Hamish shifts his herd of 530 dairy cows five times a day over two months in spring and early summer to jump start nutrient cycling and get his pastures growing strongly. After resetting mostly vegetative plants, he can relax over the summer, put away the temporary fencing, and do what he loves — flying model airplanes with his kids. He doesn’t have to sit on a tractor mowing pastures to remove old brown growth because his cows already “paid the carbon forward” and fed it to the soil.

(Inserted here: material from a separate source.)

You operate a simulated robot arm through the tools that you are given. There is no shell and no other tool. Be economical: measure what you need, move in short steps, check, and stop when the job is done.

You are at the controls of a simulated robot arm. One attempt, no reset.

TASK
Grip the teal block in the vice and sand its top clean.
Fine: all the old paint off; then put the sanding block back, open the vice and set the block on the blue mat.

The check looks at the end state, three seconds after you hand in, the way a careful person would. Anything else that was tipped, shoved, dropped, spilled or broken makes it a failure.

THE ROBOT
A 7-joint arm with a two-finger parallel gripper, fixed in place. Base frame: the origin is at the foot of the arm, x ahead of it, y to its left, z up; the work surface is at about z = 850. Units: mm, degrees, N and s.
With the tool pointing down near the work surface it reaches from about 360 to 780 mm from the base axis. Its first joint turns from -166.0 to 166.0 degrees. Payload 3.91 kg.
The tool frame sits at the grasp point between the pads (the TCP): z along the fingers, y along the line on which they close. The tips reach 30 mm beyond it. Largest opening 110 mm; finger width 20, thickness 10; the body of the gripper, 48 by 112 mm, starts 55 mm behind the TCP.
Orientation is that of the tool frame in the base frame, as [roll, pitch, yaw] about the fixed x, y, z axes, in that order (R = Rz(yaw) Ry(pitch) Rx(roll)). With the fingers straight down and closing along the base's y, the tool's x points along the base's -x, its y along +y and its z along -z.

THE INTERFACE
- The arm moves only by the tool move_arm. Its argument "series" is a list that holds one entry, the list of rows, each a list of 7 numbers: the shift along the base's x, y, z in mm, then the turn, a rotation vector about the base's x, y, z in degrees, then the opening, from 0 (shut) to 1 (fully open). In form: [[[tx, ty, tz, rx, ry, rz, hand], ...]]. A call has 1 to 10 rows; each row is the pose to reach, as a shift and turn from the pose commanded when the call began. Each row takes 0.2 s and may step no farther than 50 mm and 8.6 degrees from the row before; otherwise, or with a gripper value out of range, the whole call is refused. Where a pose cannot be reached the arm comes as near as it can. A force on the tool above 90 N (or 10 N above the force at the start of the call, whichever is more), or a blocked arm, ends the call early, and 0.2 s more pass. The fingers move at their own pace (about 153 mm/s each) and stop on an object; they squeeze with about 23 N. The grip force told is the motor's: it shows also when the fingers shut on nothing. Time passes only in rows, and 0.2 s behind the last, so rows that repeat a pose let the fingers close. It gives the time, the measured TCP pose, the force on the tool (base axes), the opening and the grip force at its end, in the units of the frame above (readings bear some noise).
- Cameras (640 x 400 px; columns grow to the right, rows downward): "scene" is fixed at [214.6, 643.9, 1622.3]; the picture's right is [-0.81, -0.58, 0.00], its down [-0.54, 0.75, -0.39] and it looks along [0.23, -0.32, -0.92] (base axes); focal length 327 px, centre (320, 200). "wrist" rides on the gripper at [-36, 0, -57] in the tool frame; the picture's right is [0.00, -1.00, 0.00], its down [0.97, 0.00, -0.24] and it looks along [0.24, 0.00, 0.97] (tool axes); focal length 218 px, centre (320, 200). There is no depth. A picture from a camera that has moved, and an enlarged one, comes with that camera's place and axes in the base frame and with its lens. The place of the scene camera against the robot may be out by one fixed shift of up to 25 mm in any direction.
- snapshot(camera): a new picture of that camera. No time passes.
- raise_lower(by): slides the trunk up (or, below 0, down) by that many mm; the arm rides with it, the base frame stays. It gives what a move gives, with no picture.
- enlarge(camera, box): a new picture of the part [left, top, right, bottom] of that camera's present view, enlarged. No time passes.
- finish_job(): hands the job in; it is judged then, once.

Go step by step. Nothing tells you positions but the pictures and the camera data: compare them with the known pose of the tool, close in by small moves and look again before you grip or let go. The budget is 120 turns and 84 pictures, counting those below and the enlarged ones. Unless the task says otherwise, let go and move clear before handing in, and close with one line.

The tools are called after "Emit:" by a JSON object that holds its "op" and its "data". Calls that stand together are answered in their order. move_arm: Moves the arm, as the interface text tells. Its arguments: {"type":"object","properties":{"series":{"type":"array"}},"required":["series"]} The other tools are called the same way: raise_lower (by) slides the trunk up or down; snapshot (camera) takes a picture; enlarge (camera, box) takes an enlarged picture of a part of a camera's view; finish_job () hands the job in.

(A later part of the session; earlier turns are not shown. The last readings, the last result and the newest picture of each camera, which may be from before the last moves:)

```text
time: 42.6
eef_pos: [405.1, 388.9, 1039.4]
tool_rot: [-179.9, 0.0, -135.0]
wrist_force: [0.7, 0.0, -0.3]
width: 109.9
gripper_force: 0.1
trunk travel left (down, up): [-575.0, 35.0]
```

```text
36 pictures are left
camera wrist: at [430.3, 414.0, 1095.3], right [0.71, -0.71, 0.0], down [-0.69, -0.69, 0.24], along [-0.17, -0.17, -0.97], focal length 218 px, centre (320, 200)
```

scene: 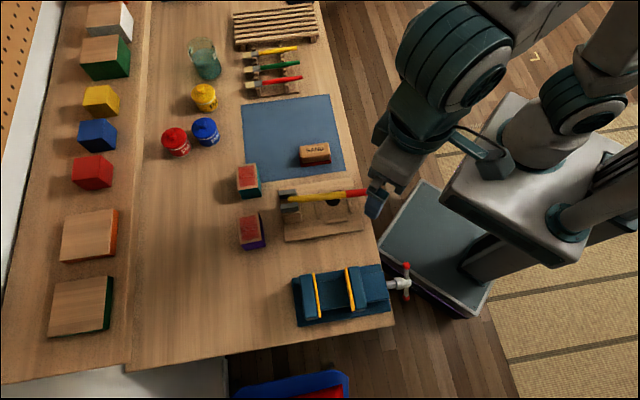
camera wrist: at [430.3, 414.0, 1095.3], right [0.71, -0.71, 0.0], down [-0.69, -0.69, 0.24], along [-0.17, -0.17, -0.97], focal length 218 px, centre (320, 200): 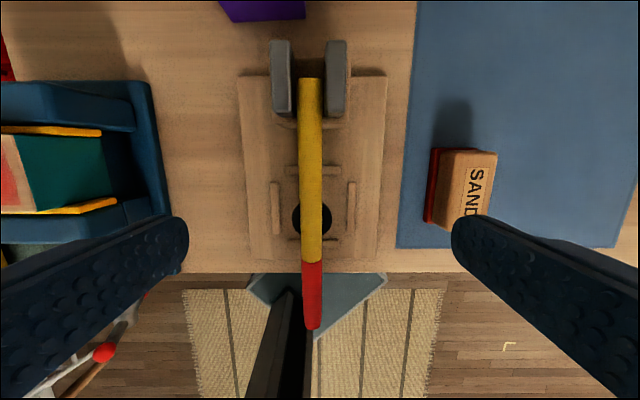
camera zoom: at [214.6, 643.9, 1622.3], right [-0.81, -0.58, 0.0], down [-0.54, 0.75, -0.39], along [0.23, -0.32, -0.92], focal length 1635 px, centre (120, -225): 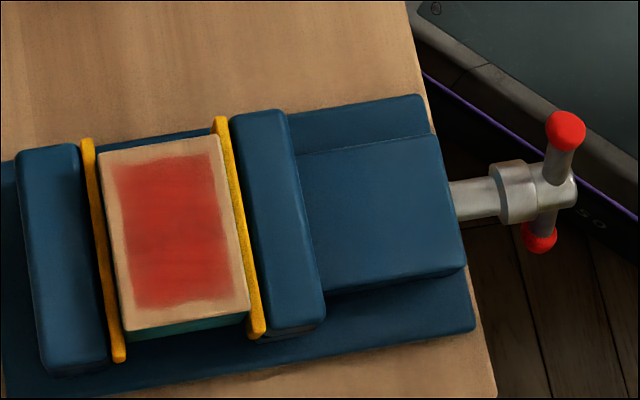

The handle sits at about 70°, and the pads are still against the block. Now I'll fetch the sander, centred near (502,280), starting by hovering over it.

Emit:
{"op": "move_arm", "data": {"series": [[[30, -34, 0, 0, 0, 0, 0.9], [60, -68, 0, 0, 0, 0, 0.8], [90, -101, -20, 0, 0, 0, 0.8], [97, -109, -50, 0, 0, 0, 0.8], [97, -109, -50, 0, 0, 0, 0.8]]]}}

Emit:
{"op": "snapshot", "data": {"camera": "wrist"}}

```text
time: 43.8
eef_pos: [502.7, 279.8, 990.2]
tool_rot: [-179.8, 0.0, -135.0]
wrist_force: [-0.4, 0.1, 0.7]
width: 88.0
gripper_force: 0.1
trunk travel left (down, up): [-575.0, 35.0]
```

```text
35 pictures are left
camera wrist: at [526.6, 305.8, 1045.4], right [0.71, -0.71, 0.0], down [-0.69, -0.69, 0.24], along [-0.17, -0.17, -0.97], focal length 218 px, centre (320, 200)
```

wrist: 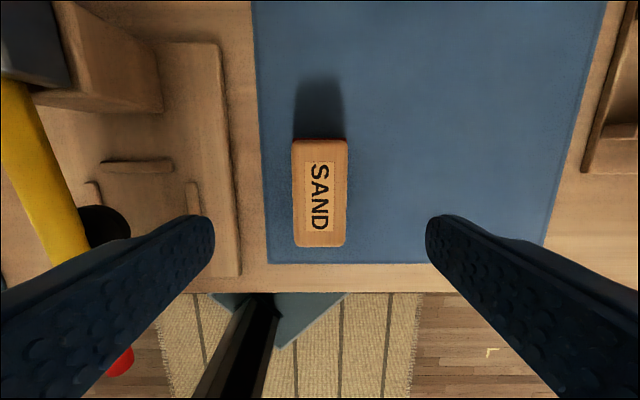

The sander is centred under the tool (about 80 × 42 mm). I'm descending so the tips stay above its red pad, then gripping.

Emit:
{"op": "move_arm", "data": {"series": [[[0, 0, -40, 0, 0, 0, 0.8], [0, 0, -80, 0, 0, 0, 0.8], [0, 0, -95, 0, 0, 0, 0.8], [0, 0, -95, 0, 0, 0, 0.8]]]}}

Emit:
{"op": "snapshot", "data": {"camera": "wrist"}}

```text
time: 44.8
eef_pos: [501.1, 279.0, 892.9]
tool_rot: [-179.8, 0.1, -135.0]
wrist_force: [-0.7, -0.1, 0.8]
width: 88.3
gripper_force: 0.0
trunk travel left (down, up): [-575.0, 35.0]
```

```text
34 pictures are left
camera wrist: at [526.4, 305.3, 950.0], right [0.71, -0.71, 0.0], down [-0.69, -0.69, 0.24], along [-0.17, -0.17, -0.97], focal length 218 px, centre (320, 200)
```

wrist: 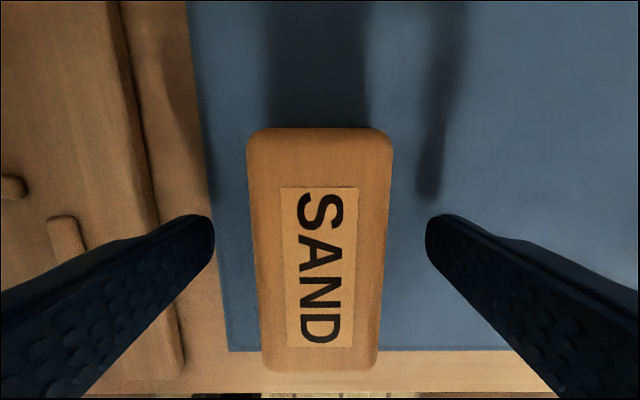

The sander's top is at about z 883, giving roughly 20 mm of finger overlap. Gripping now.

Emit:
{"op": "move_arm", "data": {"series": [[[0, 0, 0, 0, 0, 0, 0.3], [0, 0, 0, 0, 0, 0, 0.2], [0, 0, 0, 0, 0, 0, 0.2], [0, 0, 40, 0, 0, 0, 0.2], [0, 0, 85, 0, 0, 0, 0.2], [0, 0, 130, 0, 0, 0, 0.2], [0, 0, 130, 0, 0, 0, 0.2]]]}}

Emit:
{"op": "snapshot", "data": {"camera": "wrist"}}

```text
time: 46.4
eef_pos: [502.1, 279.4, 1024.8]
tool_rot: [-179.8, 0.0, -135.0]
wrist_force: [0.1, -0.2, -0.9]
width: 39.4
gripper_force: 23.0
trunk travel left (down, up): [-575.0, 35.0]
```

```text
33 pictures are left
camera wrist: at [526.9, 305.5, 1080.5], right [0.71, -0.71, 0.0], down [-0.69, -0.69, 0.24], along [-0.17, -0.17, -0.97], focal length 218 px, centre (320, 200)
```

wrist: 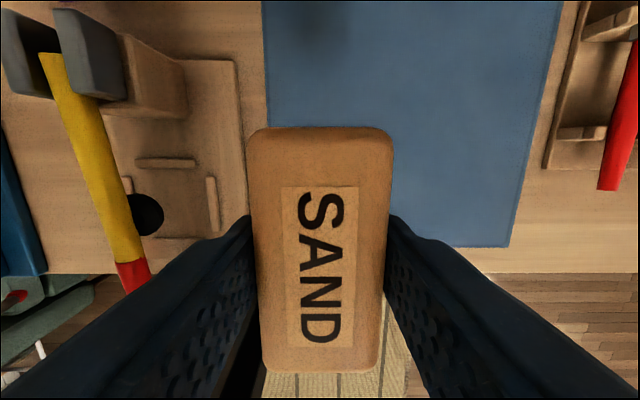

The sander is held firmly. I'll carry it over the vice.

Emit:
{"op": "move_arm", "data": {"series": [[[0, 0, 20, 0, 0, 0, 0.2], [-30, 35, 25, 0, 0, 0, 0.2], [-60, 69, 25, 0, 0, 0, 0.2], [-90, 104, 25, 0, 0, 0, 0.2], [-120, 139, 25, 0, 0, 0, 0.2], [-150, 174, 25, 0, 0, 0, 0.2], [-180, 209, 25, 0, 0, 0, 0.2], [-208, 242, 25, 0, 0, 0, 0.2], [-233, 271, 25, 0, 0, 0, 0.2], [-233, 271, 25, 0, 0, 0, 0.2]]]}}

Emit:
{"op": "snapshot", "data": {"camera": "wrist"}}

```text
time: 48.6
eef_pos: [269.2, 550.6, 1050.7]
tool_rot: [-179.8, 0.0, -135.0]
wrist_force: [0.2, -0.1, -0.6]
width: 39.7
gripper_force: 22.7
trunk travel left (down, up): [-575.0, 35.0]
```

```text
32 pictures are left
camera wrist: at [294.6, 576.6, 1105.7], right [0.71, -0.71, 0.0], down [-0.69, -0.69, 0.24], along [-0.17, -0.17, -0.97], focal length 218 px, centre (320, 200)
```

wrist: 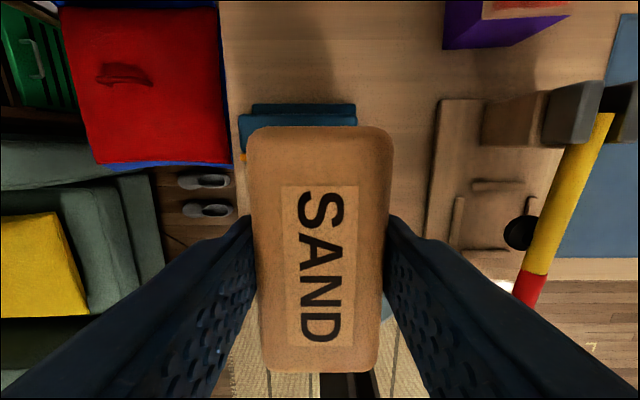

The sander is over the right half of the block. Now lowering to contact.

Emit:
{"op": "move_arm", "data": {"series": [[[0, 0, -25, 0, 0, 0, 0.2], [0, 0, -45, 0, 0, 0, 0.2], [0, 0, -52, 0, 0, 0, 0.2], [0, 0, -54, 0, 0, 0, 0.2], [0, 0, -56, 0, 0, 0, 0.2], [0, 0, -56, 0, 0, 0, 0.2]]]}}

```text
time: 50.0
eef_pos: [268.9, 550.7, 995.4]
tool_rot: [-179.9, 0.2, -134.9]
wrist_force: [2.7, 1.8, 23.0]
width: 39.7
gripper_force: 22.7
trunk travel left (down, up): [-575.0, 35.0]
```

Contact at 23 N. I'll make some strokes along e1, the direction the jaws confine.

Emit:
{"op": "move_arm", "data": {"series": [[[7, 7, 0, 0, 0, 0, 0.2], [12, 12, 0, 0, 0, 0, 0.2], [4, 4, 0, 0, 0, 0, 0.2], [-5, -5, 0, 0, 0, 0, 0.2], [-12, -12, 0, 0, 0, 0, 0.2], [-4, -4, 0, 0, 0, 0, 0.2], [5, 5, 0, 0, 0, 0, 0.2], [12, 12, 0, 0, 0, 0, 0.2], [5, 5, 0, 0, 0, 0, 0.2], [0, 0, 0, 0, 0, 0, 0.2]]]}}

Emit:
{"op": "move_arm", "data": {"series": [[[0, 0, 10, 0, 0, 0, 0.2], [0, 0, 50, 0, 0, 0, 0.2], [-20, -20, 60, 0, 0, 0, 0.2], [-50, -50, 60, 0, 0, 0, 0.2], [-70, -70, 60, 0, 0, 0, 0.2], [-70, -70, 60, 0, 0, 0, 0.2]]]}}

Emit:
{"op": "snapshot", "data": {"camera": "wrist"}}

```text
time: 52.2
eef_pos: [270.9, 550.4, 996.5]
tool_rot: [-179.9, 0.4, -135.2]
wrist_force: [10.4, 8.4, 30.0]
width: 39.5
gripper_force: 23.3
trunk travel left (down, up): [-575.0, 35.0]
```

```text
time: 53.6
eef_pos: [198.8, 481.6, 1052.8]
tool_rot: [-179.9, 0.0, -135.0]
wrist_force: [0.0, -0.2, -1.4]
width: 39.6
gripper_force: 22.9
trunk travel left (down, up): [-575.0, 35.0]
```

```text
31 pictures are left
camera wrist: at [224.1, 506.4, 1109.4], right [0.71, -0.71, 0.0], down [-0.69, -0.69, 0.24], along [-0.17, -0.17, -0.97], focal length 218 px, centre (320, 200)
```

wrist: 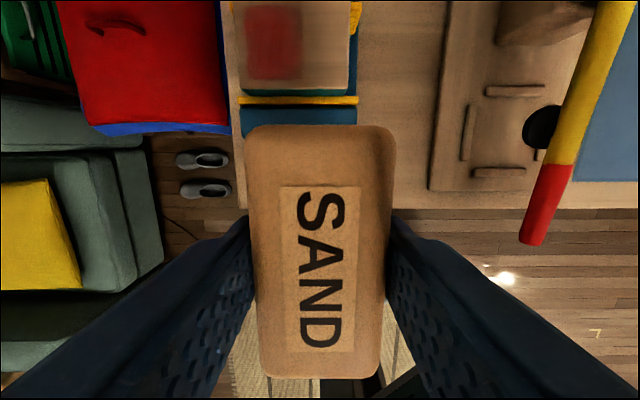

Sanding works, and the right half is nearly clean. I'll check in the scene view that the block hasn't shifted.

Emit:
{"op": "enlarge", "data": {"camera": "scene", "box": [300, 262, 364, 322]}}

This management mimics how nutrients were kept cycling faster on wild, pristine landscapes flush with megafauna. Scientists discovered the cold mammoth steppe ecosystem was as productive as the Serengeti today thanks to the megafaunal impact of migrating herds. Grazing animals behaving naturally also promote plant diversity, and frozen mammoth stomachs were found to contain a cornucopia of flowering plants. Instead of sparse tussock grass often seen in paintings depicting mammoth steppe, think rolling hills covered in flowers that changed colors over the season, like the pastures at Raindance Farm. The lesson for any farmer today is that this tool of megafaunal animal impact (cows, horses and sheep are megafauna) can help you jump start nutrient cycling on your farm to reduce the need for expensive artificial fertilizers.
Benefitting — Not Just Mimicking — Wildlife
Most people don’t realize the purpose of the grazing planning developed by Savory is to increase land productivity to feed both wildlife and livestock. By managing grazing and animal impact for higher plant diversity, you can also start restoring your entire ecosystem. Once our grazing methods resulted in a wider variety of grasses, legumes and forbs on our farm, we saw many more species of birds, insects and mammals. The native ground-nesting bobolink population soared.
Our farm even had a visit from rare Karner Blue butterflies. Farms that can grow food for people and wildlife at the same time is a rare space of hope for the biodiversity crisis our planet now faces. It also imparts resilience. When colony collapse killed off all three of our beehives at Raindance Farm, we saw scores of pollinating wasps and other useful insects we had never noticed before getting the job done. Despite abundant insects, we had 40 apple trees scattered around the farm and I rarely found any coddling moth caterpillars in them, with no sprays. I think the bobolinks had something to do with this. Their nickname is the armyworm bird because they feed caterpillars to their young.
Dr. Jones also taught me that annual plants shut off the liquid carbon pathway almost completely as they shunt energy to seed formation. This is why rotating in several years of perennial pasture, grazed holistically, is so good to help restore soil vitality in crop rotations; the soil gets fed a more reliable flow of liquid carbon. It is also why grass farmers and ranchers don’t need to disturb their soil by planting cover crops, which have been proven so beneficial to cropping farmers.
Most farmers in New Zealand have relied on perennial pasture in the past, in what the late great Allan Nation used to call their “unfair advantage.” I became worried seeing many of my grass farming clients here in New Zealand and in the U.K. spraying out or plowing (sometimes both) their permanent pastures to plant cover crops to feed livestock in the winter. The problem with taking these fields out of the grazing area for the spring, summer and fall was that it resulted in more animals on a smaller area, making it harder for the farmers not to overgraze in the summer. They couldn’t hit their optimal recovery, and it translated to less net pasture being grown on the whole farm. The winter crop never made up for this loss. I asked Gabe Brown about this at the Acres U.S.A. Conference in 2020 and he said, “there is no better cover crop out there than a very diverse perennial mix.”
No surprise. This is exactly what fed teeming herds of mammoth, bison and aurochs — the giant ancient ancestors of our cattle — in the highly productive, diverse ecosystems God originally designed.